Lost and found made easy
An Indian start-up is helping recover lost airport luggage with their smart tags
If you’ve ever lost a passport or wallet at an international airport (or even a domestic one), you’d assume that the only way to get it back is to contact the airport lost and found services. It can take a few days before the items reach you, sending your carefully planned itinerary for a toss. This is the kind of pain-point Indian start-up Tag8 wants to address with its global lost and found recovery service. High-value, critical items such as passports, keys, wallets and luggage are all covered under the service. Once you purchase a tag from Tag8 through their online store, you are registered as a customer and will receive 24/7 support.

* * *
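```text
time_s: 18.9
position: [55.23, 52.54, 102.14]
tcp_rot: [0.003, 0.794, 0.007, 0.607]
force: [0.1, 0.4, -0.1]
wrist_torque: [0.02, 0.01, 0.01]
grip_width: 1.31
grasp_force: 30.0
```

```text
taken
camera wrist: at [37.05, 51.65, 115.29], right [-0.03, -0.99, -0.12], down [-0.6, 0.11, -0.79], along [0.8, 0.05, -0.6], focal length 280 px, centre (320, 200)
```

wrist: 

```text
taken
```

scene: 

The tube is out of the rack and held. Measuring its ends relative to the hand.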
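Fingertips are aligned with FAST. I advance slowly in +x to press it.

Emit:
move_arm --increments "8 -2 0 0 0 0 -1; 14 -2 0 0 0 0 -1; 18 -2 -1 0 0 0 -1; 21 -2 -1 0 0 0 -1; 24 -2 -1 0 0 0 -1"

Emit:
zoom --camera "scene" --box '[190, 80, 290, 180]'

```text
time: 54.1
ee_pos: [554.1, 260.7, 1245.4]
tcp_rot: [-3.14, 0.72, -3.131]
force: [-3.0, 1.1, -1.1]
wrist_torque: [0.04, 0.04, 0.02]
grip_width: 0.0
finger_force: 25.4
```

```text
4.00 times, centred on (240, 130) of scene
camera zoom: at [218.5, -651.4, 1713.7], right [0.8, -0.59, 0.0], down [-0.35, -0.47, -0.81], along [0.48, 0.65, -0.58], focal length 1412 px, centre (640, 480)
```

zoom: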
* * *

A passport tag costs ₹999, a baggage tag costs ₹449, and a key tag costs ₹349.
While there are existing global recovery services in the same domain, such as the Canadian company ReturnMe, Norwegian MissingX, and British HomingPIN, Tag8 is the first Indian company venturing into this category of travel services. Most global lost-and-found recovery services, including Tag8, use the “Tracking via Unique Owner ID” method, explains Tag8 founding partner Sanjay Chakrabarti. A unique ID is created and attached to the valuable when a tag purchase is made and the customer registered in the database. Based on this ID, the finder is able to connect with either the owner directly or through the lost and found services company. When a finder—in most cases this is airport/ train station/ restaurant staff or a good samaritan—finds the lost item, the physical tag attached to the item lists the ways in which they can inform the company about the lost item. This can be done in various ways: calling or sending a WhatsApp message to a phone number on the tag; scanning a QR code on the tag using the finder’s phone; visiting the Tag8 website; or activating the near field communication (NFC) on the finder’s phone. At the same time, the owner can alert the company about the lost possession.

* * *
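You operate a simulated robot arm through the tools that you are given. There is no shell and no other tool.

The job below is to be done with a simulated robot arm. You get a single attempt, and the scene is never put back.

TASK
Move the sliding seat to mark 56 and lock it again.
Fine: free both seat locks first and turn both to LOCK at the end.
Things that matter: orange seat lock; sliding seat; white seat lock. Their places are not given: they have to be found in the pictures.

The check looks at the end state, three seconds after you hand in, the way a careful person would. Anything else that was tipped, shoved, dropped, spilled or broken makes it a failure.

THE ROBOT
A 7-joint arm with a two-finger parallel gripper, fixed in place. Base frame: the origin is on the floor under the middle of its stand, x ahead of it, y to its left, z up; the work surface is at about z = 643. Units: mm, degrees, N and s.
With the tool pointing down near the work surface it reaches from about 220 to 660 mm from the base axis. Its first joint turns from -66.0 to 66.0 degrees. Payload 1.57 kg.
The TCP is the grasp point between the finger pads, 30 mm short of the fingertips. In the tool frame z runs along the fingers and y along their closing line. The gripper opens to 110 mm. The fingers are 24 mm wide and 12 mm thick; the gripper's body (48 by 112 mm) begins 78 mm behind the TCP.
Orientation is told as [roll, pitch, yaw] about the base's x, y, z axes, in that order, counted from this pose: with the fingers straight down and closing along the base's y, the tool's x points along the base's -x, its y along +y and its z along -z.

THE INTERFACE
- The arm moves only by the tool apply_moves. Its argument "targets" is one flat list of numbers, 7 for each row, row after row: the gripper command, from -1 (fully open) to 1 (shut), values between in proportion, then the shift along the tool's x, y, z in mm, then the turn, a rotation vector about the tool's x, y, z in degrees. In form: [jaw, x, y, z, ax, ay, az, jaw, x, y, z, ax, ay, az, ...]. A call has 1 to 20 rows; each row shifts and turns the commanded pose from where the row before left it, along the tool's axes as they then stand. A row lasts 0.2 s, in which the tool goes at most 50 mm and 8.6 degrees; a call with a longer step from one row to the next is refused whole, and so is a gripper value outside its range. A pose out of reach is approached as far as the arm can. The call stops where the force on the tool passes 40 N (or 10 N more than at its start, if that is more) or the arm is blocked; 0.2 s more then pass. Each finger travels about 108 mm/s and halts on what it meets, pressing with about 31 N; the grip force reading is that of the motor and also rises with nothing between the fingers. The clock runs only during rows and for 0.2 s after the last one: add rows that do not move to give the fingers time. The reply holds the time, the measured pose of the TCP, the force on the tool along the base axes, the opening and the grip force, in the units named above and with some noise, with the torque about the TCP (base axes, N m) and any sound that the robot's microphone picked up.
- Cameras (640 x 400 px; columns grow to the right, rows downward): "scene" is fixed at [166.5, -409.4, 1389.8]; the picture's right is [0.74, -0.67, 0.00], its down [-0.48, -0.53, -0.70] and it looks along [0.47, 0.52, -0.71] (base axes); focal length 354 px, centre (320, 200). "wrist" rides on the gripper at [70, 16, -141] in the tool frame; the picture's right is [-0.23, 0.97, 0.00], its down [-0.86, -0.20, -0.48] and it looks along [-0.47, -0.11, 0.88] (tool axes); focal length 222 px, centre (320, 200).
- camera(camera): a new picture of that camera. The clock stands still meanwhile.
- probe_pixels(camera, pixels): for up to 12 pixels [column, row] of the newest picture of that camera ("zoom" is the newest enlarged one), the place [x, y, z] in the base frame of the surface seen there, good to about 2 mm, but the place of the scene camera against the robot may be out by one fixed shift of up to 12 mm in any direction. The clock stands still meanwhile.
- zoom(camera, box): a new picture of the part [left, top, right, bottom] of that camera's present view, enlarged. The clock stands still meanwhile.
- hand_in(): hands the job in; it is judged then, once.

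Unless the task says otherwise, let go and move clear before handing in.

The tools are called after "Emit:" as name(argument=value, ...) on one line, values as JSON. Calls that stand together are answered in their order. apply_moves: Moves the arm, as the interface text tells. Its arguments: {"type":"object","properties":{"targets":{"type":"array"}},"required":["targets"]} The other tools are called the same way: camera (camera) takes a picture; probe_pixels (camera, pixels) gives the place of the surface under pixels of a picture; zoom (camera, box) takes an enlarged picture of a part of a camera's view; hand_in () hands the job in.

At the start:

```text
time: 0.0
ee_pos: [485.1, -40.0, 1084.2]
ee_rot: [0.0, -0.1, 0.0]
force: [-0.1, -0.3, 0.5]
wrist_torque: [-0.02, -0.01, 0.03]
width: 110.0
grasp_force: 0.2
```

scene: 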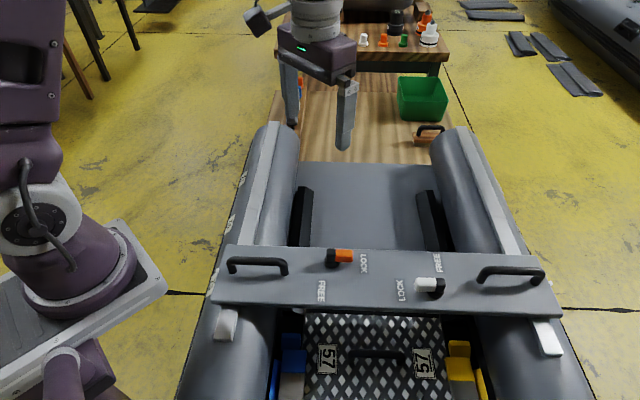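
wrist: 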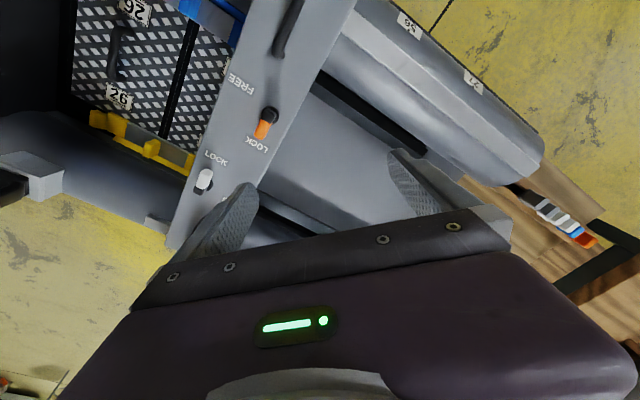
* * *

“Some of the older products in the market work on GSM-enabled GPS location tracking but those are getting phased out,” says Alok Sheth, co-founder of Tag8. For the tracker on the tag to be enabled, it would have to be equipped with a SIM card and a battery pack, and while a SIM would incur charges (including, potentially, international roaming charges), most airlines have now banned products with inbuilt batteries, which makes the tag ineffective for checked-in baggage.
Tag8 has also built in a rewards system for finders to incentivize them to return lost items, and the rewards range from gift vouchers to Tag8 products for their personal use. “While the backend relies on technology, the service definitely has a strong human element,” says Sheth.
The company is also building tech-based products that will make it easier to retrieve personal items like lost mobile phones based on Bluetooth Low Energy (BLE) beacon technology. BLE-tagged valuables are detectable in a range of 10-50m from a mobile device. “These do have a battery, but with long shelf-life and no charging requirement, can be checked into the flight and can be attached to a wider set of valuables and not restricted to luggage. However, these are more expensive than the UID solutions and depends on pairing with a base mobile phone,” explains Chakrabarti. Tag8 will be launching its set of BLE-based products early next year, in time for the India travel season, he adds.